A good broker has insurance that covers traders’ capital so that if the registered broker goes bankrupt, the traders’ capital is protected and the Forex trader is able to get their capital back securely.
Let us look at a couple of ways brokers make money besides the obvious commission or spread on the market price. I must also mention that authentic brokers shouldn’t be adding their own massive spread to the one given to them by liquidity providers, but I’ll dive deeper into that point in my second point of this article.
Stop loss Hunting
(Source – TradingView)
Pay attention to the sizes of the wicks that I’ve placed in rectangles. In this example, the wicks were more than 100 pips!!! When the broker is responsible for this, they make money off of the trades you lose (picking up liquidity like the banks).
Remember I said I’d come back to brokers unnecessarily adding spread on top of the liquidity providers spread?? I say that because you get two types of traders – Retail traders (the ordinary people trading from home) and institutional traders (your hedge funds and banks).
These are differentiated by aspects such as the regulations and requirements to be either retail or institutional investor.
Institutional traders can place their trades directly with the liquidity providers, whereas the retail trader cannot do that.

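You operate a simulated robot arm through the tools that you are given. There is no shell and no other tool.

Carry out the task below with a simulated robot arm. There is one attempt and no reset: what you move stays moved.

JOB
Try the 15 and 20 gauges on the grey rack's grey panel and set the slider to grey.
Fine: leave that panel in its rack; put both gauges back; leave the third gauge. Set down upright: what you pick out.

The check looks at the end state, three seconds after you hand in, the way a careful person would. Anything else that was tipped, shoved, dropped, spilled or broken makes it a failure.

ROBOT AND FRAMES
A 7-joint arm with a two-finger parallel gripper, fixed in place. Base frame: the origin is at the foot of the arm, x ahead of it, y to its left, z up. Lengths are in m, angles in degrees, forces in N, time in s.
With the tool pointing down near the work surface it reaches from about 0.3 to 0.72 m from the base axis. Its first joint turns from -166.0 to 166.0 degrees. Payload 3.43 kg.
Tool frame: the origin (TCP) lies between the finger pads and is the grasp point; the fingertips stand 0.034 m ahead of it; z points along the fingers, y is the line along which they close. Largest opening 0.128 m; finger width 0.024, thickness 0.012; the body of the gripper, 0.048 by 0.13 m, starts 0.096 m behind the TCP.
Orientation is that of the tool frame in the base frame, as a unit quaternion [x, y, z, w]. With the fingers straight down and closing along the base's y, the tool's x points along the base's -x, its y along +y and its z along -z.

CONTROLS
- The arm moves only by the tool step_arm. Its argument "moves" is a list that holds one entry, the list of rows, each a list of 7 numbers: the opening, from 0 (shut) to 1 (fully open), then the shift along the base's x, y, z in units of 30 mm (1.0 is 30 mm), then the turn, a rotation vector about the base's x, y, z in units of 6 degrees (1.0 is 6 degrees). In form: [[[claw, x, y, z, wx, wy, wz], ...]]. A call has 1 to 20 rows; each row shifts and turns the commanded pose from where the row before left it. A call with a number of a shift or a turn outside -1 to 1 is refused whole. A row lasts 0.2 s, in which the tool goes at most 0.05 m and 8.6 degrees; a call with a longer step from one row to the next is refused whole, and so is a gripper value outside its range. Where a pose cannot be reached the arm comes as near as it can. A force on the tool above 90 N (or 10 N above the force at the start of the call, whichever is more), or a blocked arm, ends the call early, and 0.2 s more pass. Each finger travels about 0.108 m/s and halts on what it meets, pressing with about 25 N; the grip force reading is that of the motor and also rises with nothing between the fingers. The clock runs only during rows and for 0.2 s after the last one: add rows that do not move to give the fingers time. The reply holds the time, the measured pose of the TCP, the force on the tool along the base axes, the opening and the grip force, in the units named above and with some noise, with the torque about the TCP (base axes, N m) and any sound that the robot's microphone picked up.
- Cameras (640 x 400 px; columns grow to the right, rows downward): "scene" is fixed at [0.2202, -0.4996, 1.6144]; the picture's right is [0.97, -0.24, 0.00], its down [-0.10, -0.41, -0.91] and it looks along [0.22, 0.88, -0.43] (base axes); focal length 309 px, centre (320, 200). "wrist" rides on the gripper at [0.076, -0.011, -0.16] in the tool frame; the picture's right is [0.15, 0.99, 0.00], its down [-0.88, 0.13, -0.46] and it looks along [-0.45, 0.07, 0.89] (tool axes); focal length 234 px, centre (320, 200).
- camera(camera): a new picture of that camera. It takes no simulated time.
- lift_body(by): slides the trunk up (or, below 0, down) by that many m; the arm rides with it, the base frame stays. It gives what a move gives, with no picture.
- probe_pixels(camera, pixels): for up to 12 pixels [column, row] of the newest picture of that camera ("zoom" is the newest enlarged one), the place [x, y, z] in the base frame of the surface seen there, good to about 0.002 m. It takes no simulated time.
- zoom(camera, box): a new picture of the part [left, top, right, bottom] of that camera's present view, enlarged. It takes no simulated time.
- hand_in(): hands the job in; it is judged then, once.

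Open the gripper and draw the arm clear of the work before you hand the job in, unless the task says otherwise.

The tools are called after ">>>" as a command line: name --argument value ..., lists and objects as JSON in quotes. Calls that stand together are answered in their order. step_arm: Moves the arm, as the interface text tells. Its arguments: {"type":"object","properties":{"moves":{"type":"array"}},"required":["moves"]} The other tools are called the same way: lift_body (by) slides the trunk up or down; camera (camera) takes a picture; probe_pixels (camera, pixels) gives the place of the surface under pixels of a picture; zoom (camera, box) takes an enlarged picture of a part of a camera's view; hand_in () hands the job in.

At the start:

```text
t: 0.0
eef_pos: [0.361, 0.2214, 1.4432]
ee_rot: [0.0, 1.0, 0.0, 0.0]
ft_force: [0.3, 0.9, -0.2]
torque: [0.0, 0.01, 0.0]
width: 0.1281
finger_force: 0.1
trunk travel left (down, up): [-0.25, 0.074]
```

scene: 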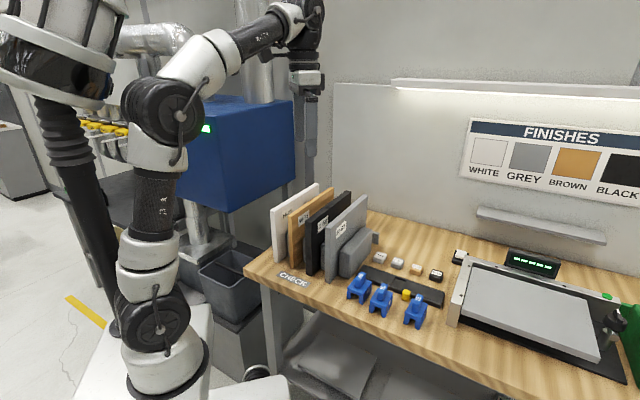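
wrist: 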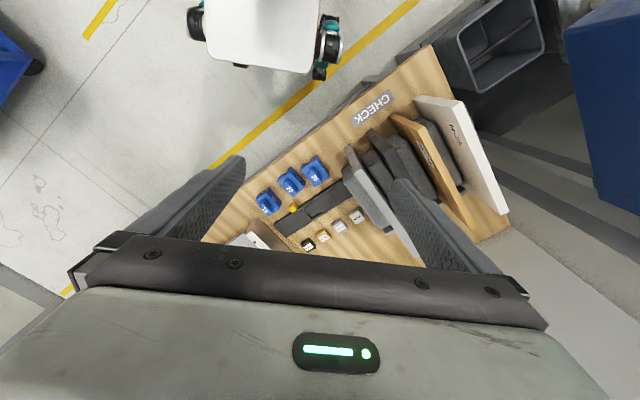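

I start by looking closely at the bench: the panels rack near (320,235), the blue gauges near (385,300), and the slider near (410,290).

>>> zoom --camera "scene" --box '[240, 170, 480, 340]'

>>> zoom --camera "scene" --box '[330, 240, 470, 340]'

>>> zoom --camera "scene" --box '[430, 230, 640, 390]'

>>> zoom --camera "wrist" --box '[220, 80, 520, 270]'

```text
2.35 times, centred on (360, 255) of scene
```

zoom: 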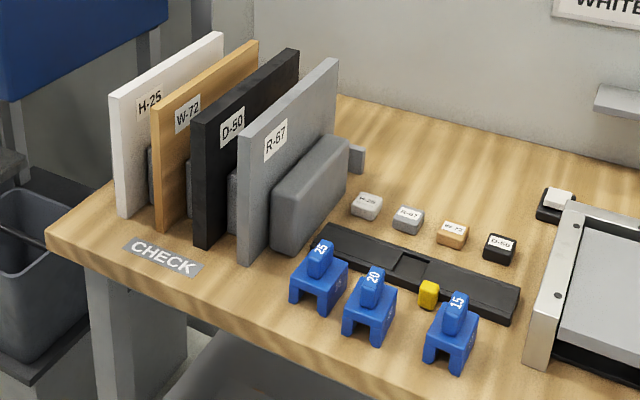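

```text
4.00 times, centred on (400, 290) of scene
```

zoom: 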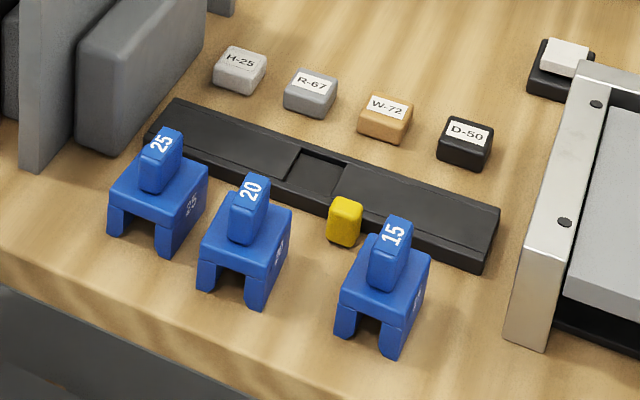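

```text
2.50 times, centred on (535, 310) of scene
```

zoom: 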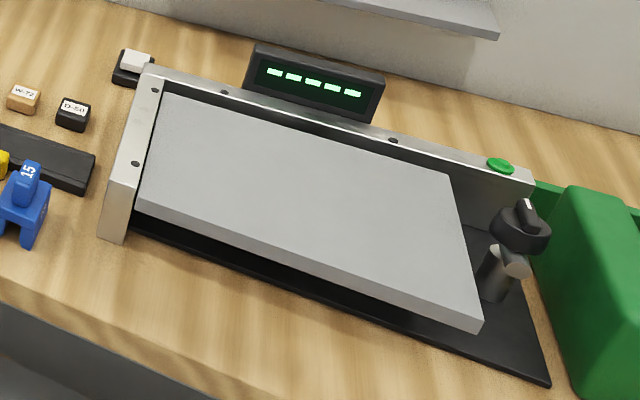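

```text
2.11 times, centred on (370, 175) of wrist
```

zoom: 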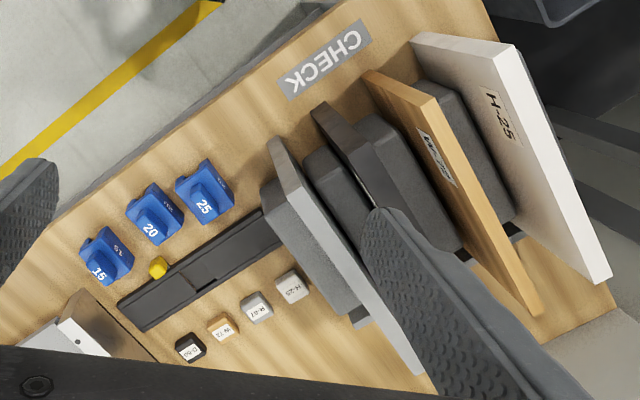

He or she needs a broker to facilitate that order.
Now, the brokers’ only job is to ensure that the order is placed at the time the Forex trader executes it and at that particular price. Meaning they should transfer the trade. However, to make more money (out of greed in my opinion), they place a spread on the price.
For example, liquidity providers may have a spread of 0.5 pips on EUR/USD, but your broker may add 1 pip on that. So instead of having a spread of 0.5 pips, you have a spread of 1.5 pips. This may seem small to some Forex traders, except it is not when accompanied by my next point. Uneducated traders can get sucked in, FAST!
Leverage can be your best friend, or it can be your worst enemy – depending on how you use it. The best brokers in the world don’t have outrageous leverages like 1:2000 because they are in the business of making it safer for the client.
So in your efforts to find a broker that works for you, understand that you will find brokers that are out to cheat the average Forex trader. You can avoid this if you are well informed about these tactics, and you can look for another broker to keep your money safe.
As you can see from all the points discussed, it is crucial to choose a great broker that keeps your needs in mind. We suggested your trade with one of our top 3.
I wish you all the best in your trading journey!
Happy trading Traders!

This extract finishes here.